Vous décrivez Sirani comme un intellectuel.
On pense qu’il a étudié la philosophie. Nous savons que son frère a étudié la médecine et la philosophie à l’université et qu’il avait un précepteur qui était un enfant prodige qui donnait des conférences à l’université lorsqu’il avait douze ans. J’imagine qu’Élisabeth a également reçu une éducation. Ses protecteurs parlent de sa connaissance de la philosophie, de la “pensée”, et l’appellent une “jeune fille sage”. Alors oui, elle a à sa disposition le contenu de la bibliothèque de son père. Elle a probablement fréquenté l’école du catéchisme, l’école de la doctrine chrétienne, et on lui a appris à lire et à écrire. Nous savons qu’elle connaissait le latin grâce aux nombreuses inscriptions latines figurant sur ses ouvrages. Elle est associée à la réputation de Bologne comme paradis des femmes, un terme dérivé d’une source des XVIIe et XVIIIe siècles, une chronique de Bologne écrite par l’un des comtes de Bologne qui notait que les femmes étaient exceptionnellement érudites en écriture et en peinture.

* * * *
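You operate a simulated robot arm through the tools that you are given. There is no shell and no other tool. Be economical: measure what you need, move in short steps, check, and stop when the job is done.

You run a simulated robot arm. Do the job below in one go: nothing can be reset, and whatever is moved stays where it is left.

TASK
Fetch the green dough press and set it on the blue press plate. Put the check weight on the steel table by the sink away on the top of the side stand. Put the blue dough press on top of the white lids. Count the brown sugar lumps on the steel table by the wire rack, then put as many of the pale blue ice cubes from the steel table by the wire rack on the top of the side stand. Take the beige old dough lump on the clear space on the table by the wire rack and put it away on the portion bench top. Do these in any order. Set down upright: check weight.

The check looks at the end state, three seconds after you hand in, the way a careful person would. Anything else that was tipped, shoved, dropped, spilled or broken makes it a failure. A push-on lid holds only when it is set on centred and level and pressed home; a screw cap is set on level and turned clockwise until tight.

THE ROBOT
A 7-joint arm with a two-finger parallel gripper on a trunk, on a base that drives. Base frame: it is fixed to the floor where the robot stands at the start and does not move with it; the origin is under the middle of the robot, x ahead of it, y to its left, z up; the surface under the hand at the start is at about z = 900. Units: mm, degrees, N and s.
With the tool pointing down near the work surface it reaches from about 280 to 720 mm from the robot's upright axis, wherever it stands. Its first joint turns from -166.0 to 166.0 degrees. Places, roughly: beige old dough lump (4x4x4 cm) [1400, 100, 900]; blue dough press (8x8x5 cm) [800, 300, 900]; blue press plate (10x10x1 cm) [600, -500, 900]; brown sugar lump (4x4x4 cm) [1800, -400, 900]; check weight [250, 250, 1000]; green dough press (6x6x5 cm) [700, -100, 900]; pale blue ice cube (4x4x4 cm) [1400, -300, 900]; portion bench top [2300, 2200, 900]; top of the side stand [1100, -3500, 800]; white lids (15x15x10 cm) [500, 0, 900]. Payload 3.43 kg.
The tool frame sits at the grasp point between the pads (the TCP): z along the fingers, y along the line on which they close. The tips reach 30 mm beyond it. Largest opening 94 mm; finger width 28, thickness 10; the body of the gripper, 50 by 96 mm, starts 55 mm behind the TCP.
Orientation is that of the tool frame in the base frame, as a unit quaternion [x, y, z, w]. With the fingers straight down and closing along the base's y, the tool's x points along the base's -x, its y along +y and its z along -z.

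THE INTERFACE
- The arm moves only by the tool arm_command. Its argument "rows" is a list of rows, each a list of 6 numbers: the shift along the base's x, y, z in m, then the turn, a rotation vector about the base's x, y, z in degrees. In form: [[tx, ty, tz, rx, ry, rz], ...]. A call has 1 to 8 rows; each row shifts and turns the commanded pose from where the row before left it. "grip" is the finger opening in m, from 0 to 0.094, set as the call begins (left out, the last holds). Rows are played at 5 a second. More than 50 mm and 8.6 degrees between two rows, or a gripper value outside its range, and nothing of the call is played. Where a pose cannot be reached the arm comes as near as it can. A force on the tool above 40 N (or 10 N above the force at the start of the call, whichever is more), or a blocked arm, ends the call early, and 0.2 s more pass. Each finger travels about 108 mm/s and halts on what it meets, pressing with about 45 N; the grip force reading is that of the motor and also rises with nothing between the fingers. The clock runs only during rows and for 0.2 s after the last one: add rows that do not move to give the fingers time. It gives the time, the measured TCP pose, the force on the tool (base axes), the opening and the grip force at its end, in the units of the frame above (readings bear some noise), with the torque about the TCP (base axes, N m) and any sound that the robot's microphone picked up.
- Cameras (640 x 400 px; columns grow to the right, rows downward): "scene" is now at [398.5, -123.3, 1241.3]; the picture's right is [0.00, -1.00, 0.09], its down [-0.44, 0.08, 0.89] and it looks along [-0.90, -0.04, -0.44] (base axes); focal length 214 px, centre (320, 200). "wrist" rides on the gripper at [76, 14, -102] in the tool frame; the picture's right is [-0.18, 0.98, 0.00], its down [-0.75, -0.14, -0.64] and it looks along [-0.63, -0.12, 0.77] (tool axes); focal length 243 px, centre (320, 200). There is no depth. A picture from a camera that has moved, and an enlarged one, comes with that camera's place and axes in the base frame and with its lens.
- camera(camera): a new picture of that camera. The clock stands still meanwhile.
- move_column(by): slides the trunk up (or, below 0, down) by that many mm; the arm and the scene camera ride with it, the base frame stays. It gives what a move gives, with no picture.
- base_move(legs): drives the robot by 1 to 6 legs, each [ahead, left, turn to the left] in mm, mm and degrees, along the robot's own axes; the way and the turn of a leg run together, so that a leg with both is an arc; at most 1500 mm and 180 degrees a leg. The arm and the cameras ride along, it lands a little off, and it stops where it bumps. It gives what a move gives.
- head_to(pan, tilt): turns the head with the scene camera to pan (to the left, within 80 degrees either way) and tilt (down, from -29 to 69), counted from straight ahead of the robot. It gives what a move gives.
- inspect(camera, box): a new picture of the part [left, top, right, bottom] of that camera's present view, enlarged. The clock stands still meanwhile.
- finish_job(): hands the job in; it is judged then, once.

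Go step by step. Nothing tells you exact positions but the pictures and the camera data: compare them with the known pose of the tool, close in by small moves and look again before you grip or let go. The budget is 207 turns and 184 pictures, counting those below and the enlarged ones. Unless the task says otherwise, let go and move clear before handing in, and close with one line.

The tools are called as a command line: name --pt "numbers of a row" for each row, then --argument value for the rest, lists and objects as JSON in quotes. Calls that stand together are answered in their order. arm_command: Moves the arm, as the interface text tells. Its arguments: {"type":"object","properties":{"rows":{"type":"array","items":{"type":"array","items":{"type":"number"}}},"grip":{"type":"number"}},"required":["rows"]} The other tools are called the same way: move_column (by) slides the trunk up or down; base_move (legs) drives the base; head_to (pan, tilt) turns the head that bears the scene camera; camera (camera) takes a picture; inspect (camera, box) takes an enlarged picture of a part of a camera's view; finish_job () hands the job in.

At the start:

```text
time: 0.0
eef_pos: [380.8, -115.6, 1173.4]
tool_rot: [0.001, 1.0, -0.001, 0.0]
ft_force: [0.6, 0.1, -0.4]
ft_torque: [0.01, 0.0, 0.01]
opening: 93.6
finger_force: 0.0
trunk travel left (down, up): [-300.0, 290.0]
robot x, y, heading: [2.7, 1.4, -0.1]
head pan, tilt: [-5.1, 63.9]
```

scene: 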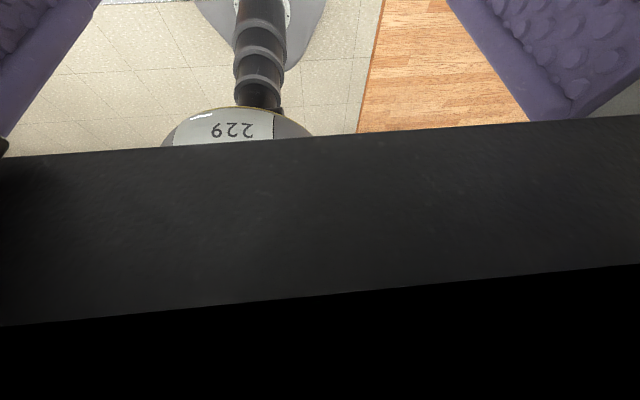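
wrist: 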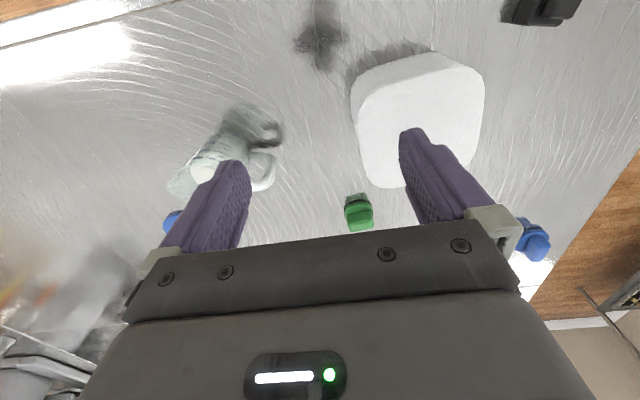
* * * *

Pourquoi un paradis culturel pour les femmes s’est-il développé à Bologne ?
C’est la question à laquelle j’ai voulu répondre dès le départ. Pourquoi Bologne ?
C’est ce qui vous a poussée à faire des recherches sur les femmes peintres de Bologne ?
Mon doctorat aurait porté sur les femmes artistes de Bologne, en particulier Lavinia Fontana, Properzia de’ Rossi, Sirani et peut-être d’autres femmes de la fin du XVIIe siècle. Il y a Angela Teresa Muratori, par exemple, qui travaille un peu plus tard. Je voulais comprendre pourquoi Bologne était ce contexte particulier, un environnement riche et fertile pour les femmes. J’enseignais dans une faculté d’art et de design, avec des étudiants qui étudiaient les beaux-arts, la peinture, etc. J’avais l’habitude d’enseigner l’histoire de l’art. Lorsque j’étais étudiante, il y a des années, nous avons étudié Mary Cassatt et les femmes artistes modernes. Nous avons peut-être étudié Artemisia, mais aucune autre artiste féminine historique. Je n’avais jamais entendu parler d’Elisabetta Sirani. Plus tard, en tant que professeur, j’ai ressenti le besoin d’introduire des femmes artistes dans le programme d’études parce que la plupart de mes étudiants étaient des filles. Par conséquent, je me suis concentrée sur les femmes artistes pour mon doctorat. Et j’ai pensé que si l’on voulait étudier les femmes artistes historiques, Bologne était l’endroit idéal. Parmi ces quatre femmes, nous avons la première sculptrice Properzia de Rossi et Lavinia Fontana, la première artiste professionnelle qui a vécu de la peinture. Et c’est là que la question s’est posée : pourquoi Bologne ? Pourquoi cela ?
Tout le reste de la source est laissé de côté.